"Éste es Eduardo"
La primera vez que vi a Eduardo estaba junto a su mujer, su querida Concha, en el hall de un teatro. Dónde si no. "Éste es Eduardo", me dijeron. Sin apellido: no supe hasta más tarde que era él. Un hombre alto, distinguido, de modales exquisitos y trato cálido.
Por fortuna, aquel fue el primero de muchos encuentros a lo largo de los últimos años, casi siempre breves, pero frecuentes. Varias veces en el teatro, sentado junto a Concha y Mauro Armiño, también crítico y que se había convertido en su inseparable vecino de butaca; otras ocasiones en la intimidad de su casa, sentado en el salón ante pilas de libros o a su escritorio aplicado en la columna para EL PAÍS, preparando su intervención en La Ventana o, simplemente, consultando algo en Internet (pese a su edad, era muy amigo de las nuevas tecnologías).
A pesar de los avatares personales o laborales, Eduardo nunca perdió la ilusión por su trabajo. Como crítico teatral no lo ha habido más aplicado. No había función a la que faltara, a ser posible pasada la noche del estreno, rodeado de público real. Tampoco era infrecuente verle en alguna pequeña sala donde una joven compañía ilusionada echaba lo mejor de sí misma. No tomaba notas ni comentaba al salir de la función. "Nunca sé lo que voy a decir hasta que me siento al ordenador", confesaba. Pero no siempre escribía la crónica: sabía que un mal comentario podría ser más perjudicial que un discreto silencio.
Ante lo que nunca calló fue ante la mediocridad de los políticos y no cejó en denunciar cualquier síntoma de reminiscencia franquista.
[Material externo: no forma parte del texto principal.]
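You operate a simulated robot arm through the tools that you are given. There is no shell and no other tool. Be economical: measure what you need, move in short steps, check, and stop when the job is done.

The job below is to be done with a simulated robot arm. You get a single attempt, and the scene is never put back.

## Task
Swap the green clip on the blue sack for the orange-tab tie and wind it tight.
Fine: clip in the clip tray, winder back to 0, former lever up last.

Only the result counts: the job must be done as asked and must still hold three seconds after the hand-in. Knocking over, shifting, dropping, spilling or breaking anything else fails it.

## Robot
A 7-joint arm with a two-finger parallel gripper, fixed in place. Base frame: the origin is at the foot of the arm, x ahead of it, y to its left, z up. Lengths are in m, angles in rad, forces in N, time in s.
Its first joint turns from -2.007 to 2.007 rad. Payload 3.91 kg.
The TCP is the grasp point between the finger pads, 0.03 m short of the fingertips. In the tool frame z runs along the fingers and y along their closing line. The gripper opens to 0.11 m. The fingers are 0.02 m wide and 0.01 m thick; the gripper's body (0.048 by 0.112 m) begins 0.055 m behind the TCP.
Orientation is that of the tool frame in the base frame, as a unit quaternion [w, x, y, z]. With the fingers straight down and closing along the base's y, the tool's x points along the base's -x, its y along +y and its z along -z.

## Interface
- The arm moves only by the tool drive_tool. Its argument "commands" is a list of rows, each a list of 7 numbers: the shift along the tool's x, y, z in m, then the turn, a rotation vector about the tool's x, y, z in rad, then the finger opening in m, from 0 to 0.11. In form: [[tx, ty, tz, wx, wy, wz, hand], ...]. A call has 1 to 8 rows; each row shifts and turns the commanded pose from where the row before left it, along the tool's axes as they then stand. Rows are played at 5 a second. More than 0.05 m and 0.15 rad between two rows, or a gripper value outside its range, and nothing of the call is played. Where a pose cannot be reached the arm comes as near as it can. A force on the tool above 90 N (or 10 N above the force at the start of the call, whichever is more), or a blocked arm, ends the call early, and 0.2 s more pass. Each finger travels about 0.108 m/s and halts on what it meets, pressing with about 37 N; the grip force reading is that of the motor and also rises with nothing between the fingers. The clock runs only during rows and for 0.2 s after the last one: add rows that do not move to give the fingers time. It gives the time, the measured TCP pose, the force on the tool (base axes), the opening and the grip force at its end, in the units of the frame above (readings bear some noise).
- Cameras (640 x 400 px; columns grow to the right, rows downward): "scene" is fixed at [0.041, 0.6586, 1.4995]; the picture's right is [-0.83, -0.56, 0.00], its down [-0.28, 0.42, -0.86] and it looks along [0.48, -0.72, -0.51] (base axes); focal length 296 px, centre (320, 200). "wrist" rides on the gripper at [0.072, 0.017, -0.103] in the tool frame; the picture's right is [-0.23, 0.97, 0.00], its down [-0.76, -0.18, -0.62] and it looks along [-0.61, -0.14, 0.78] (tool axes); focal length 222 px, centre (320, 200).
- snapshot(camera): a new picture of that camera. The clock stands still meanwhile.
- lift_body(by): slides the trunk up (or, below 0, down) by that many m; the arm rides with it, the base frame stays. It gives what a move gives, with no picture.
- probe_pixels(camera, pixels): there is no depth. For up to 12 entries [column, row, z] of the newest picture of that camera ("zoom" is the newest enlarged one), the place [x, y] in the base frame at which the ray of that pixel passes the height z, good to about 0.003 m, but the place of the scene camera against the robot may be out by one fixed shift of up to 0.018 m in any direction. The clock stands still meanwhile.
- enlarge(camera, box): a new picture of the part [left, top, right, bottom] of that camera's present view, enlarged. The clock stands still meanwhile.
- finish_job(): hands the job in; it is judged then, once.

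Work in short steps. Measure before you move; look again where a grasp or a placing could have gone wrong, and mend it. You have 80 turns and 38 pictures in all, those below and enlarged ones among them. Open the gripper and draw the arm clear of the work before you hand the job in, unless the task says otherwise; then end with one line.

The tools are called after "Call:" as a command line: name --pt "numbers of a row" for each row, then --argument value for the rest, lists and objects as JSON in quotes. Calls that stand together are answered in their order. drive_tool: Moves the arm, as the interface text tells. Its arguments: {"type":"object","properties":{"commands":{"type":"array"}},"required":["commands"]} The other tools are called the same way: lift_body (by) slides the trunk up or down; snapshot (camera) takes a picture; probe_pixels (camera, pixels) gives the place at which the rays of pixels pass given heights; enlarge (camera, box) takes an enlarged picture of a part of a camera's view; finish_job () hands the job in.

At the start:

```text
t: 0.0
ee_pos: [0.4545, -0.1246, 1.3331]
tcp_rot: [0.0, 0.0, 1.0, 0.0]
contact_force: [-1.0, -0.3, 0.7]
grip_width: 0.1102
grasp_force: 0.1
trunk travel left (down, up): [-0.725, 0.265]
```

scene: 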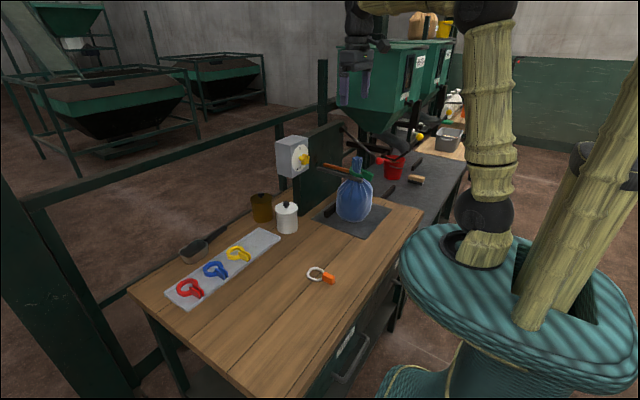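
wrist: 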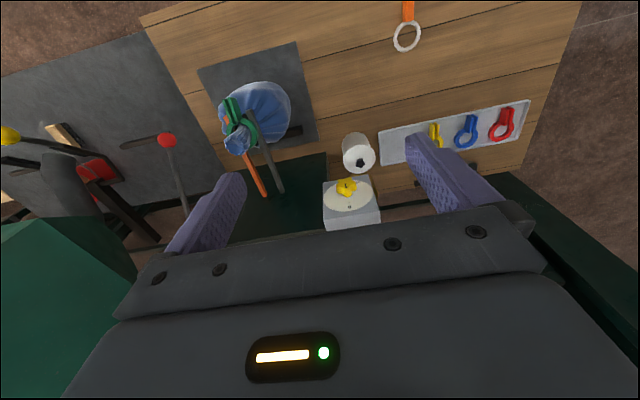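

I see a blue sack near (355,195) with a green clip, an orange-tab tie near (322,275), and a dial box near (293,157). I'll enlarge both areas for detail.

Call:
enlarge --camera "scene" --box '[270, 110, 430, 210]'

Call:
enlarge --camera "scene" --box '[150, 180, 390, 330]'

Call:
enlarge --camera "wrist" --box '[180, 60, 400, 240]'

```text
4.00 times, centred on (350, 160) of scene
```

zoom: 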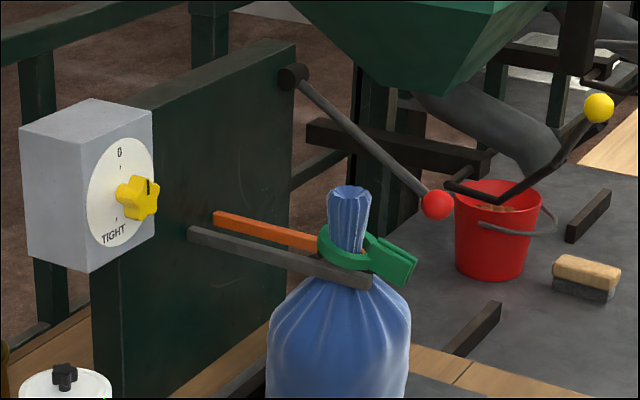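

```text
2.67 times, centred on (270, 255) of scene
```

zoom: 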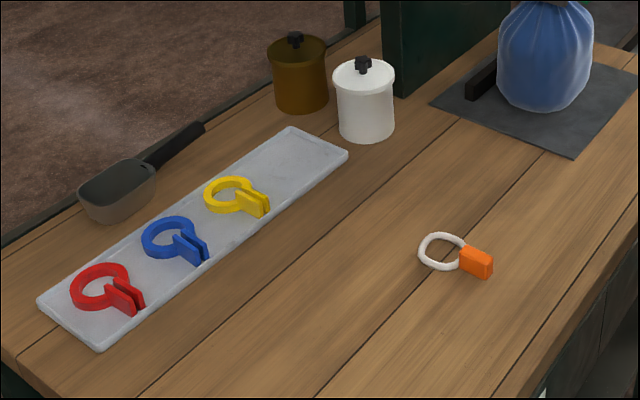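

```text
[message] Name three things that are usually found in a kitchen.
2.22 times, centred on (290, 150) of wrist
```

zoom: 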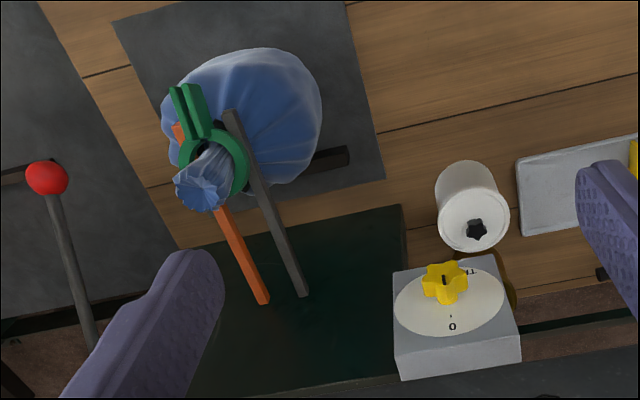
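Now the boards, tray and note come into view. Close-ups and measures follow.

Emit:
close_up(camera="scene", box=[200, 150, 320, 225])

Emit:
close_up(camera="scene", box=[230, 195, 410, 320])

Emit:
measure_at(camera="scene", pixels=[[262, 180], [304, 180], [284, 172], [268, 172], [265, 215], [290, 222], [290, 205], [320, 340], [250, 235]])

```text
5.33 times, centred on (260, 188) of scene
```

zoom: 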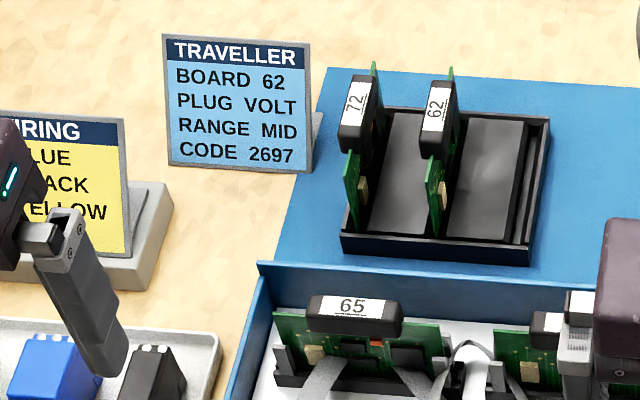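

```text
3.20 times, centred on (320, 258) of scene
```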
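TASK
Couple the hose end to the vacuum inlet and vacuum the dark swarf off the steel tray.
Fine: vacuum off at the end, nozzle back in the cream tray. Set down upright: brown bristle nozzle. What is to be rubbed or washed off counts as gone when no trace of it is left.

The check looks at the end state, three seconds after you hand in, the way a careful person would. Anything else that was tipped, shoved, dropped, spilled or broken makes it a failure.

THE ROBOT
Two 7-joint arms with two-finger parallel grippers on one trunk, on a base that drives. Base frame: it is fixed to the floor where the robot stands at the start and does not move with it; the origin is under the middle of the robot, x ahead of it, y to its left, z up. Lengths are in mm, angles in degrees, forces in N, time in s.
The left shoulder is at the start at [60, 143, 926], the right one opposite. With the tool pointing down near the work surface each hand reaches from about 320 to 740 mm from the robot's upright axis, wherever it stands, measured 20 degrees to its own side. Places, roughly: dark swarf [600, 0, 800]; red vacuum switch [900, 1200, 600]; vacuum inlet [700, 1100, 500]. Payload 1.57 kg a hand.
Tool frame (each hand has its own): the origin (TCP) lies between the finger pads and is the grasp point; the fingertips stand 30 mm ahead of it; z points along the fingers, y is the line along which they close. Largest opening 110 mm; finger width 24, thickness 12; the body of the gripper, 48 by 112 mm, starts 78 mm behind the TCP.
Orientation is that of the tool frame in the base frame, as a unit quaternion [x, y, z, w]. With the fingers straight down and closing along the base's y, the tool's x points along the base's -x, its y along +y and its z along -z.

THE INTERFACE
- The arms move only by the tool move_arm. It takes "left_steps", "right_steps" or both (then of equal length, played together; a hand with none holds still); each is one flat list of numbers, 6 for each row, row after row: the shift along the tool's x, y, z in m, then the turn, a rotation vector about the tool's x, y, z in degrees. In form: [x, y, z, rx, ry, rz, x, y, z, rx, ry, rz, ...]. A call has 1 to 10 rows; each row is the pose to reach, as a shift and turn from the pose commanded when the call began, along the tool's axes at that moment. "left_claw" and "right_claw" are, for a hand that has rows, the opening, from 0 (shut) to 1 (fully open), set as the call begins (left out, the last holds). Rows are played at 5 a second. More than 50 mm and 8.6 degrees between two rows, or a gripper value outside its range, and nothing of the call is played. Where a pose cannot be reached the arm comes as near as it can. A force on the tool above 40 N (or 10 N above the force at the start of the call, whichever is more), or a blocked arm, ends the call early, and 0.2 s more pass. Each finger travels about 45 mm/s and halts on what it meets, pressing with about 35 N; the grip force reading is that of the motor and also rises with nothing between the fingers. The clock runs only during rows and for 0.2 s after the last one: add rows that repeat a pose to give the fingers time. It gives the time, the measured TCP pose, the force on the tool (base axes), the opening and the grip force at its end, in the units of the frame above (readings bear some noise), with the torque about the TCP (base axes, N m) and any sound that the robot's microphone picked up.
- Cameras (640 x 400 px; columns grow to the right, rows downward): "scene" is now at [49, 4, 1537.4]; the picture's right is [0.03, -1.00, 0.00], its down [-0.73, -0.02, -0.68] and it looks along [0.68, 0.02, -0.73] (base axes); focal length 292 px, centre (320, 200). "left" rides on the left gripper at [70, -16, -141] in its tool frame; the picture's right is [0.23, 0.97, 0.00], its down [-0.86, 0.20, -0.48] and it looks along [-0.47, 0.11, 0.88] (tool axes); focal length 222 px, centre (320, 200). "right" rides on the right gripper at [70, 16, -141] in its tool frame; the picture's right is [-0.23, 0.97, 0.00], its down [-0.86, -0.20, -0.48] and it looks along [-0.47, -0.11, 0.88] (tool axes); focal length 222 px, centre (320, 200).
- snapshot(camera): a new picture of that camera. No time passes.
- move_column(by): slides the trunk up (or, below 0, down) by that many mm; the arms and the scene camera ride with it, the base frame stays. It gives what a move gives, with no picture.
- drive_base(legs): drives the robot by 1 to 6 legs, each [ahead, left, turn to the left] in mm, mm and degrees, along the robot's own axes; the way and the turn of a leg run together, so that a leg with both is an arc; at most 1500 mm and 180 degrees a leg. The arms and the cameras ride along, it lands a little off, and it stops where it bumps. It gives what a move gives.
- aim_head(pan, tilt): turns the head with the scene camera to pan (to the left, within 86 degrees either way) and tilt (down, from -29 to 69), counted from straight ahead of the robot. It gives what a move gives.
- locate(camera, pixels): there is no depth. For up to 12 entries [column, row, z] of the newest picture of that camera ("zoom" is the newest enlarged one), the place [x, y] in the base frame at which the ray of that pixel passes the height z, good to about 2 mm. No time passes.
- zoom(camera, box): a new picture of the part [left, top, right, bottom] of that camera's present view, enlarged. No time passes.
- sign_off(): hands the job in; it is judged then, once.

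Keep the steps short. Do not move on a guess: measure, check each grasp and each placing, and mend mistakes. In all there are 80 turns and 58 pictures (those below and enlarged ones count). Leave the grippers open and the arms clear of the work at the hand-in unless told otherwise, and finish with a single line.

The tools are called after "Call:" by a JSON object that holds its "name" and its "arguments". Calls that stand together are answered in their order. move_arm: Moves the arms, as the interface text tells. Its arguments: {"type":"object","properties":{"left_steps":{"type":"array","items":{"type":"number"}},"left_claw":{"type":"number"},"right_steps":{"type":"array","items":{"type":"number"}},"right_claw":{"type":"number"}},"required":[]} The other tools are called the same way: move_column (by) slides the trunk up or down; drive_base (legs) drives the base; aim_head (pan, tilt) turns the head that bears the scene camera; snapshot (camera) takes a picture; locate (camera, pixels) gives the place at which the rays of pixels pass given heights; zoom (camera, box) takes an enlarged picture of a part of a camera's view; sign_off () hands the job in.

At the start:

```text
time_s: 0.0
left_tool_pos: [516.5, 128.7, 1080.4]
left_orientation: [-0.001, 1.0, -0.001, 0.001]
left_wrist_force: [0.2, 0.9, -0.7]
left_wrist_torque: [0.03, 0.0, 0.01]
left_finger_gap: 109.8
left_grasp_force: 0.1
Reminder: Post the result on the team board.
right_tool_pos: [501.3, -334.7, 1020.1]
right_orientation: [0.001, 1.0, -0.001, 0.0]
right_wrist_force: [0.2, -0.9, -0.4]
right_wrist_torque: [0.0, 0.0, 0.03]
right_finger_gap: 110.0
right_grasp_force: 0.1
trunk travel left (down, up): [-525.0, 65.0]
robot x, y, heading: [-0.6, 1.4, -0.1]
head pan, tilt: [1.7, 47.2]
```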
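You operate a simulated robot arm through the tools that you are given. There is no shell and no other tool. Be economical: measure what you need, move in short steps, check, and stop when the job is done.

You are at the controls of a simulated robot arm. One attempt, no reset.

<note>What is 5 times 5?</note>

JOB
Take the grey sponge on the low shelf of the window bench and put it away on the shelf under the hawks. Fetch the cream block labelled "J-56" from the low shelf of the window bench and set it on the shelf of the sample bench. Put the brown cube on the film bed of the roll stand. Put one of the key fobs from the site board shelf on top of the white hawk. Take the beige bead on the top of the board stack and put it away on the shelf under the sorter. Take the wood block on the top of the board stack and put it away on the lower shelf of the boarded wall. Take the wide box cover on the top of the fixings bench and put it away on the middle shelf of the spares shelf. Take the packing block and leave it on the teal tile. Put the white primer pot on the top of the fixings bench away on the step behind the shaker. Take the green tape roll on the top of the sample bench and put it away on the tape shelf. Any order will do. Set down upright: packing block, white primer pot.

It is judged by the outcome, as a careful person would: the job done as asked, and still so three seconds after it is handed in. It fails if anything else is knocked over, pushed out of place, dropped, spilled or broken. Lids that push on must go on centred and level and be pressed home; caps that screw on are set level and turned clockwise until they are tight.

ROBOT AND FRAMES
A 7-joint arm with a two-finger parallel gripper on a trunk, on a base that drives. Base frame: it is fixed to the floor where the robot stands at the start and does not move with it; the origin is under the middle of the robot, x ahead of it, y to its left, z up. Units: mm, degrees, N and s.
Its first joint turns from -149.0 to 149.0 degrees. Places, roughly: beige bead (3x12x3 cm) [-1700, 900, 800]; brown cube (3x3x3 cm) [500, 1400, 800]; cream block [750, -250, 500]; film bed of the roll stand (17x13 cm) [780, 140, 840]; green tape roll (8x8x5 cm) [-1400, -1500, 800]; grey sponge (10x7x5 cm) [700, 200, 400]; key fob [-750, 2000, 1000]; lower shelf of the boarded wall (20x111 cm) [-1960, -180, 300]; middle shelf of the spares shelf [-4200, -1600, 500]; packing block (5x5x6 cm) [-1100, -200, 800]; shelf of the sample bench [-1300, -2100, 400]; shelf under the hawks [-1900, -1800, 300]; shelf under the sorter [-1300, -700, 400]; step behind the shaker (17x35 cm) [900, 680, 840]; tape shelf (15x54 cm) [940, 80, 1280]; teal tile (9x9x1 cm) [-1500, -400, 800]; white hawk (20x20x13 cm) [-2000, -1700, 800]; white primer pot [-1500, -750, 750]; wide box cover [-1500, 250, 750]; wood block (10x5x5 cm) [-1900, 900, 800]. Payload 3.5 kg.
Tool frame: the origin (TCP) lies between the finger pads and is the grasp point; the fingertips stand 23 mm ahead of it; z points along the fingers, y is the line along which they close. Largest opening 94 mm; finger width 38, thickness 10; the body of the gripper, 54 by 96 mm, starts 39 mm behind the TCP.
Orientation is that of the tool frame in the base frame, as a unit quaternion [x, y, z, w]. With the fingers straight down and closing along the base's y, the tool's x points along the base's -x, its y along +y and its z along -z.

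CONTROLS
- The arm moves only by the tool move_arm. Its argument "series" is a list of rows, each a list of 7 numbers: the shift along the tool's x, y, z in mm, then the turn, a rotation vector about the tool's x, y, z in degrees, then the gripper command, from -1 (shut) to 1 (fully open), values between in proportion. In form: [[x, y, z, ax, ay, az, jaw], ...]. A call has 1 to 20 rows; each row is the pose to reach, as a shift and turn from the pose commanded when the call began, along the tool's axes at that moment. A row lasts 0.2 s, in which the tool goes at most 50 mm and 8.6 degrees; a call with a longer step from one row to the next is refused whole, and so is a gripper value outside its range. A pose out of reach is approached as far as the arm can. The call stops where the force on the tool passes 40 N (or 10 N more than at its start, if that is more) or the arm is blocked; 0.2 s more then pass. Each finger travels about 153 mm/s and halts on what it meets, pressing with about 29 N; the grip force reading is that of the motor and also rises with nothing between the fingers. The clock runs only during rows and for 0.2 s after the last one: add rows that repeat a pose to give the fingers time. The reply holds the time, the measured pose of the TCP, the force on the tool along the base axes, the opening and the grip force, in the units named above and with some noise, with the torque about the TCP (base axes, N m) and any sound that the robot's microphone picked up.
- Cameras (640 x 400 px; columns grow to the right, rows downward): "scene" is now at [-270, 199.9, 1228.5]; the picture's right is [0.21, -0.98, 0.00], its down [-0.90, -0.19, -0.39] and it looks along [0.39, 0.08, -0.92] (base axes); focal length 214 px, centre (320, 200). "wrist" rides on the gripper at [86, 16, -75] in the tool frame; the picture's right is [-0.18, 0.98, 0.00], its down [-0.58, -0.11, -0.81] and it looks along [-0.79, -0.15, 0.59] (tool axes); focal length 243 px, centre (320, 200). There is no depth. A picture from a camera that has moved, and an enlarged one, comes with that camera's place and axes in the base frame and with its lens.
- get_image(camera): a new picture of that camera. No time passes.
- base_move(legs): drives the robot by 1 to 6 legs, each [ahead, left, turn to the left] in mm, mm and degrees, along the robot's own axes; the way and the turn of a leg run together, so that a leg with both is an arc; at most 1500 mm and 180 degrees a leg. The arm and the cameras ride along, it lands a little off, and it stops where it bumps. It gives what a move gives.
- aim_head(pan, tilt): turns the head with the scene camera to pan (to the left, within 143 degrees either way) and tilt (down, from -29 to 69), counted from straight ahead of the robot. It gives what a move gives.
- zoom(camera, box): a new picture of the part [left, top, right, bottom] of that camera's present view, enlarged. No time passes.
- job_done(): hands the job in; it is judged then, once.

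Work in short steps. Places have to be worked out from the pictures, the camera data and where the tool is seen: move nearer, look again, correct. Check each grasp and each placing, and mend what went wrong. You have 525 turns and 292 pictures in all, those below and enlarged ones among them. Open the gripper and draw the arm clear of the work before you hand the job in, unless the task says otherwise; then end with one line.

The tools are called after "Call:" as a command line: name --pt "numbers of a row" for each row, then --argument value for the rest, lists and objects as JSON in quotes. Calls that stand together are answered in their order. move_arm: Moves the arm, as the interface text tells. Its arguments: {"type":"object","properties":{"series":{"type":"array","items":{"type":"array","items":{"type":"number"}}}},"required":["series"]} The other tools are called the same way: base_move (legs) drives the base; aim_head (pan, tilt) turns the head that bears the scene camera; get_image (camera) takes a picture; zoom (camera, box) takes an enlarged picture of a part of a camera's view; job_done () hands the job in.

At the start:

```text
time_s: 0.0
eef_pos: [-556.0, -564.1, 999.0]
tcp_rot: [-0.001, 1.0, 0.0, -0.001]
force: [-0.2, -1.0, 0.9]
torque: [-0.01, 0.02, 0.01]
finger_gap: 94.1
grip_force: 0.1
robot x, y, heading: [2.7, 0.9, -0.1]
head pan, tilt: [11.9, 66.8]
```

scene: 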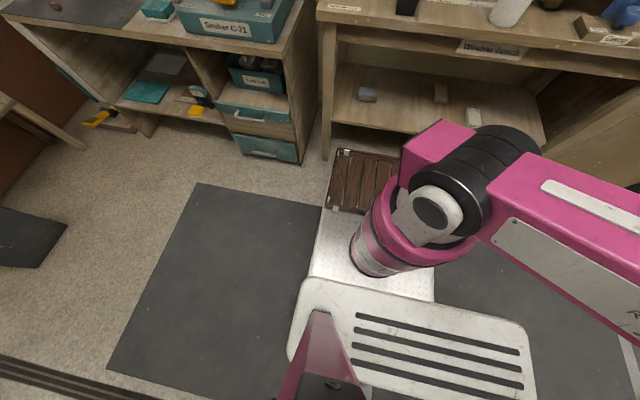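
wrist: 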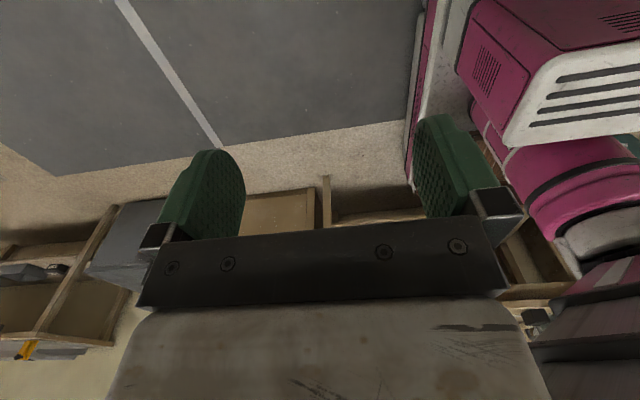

Su idea de la libertad era tan exquisita que rechazaba hablar de "tolerancia": le parecía que quien tolera se cree en posición superior al tolerado.
Es ya superfluo mencionar su afiliación republicana. Esta profunda convicción se convirtió en su firma y con ella logró no sólo la admiración sino también el cariño de toda una generación de personas progresistas que un día no tan lejano lucharon por la democracia. También le acarreó algunos enemigos, en ocasiones muy ruidosos. Ante ellos, su respuesta fue siempre la misma: argumentos y elegancia. La esencia misma de Eduardo Haro Tecglen.